**DIRECTION:** Beneath this task is a listing; retype all of it exactly.

**RECORDED INFORMATION:**
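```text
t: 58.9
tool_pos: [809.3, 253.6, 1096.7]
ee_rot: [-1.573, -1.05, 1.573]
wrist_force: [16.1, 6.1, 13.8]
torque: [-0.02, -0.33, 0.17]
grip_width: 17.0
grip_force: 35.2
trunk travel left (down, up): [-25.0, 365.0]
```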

**THE COMPLETED TASK:**
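```text
t: 58.9
tool_pos: [809.3, 253.6, 1096.7]
ee_rot: [-1.573, -1.05, 1.573]
wrist_force: [16.1, 6.1, 13.8]
torque: [-0.02, -0.33, 0.17]
grip_width: 17.0
grip_force: 35.2
trunk travel left (down, up): [-25.0, 365.0]
```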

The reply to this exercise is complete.